*SET PROBLEM*:
Every line must be returned precisely as it is written.

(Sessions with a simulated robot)
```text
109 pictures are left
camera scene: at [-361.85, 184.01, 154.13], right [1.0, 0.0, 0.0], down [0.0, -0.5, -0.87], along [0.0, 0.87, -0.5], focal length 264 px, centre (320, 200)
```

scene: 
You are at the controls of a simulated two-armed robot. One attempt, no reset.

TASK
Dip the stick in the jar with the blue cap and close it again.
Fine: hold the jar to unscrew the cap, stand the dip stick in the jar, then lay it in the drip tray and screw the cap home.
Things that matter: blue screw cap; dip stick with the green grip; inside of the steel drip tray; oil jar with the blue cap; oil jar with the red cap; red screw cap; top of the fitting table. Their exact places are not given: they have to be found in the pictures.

*THE RESULT*:
```text
109 pictures are left
camera scene: at [-361.85, 184.01, 154.13], right [1.0, 0.0, 0.0], down [0.0, -0.5, -0.87], along [0.0, 0.87, -0.5], focal length 264 px, centre (320, 200)
```

scene: 
You are at the controls of a simulated two-armed robot. One attempt, no reset.

TASK
Dip the stick in the jar with the blue cap and close it again.
Fine: hold the jar to unscrew the cap, stand the dip stick in the jar, then lay it in the drip tray and screw the cap home.
Things that matter: blue screw cap; dip stick with the green grip; inside of the steel drip tray; oil jar with the blue cap; oil jar with the red cap; red screw cap; top of the fitting table. Their exact places are not given: they have to be found in the pictures.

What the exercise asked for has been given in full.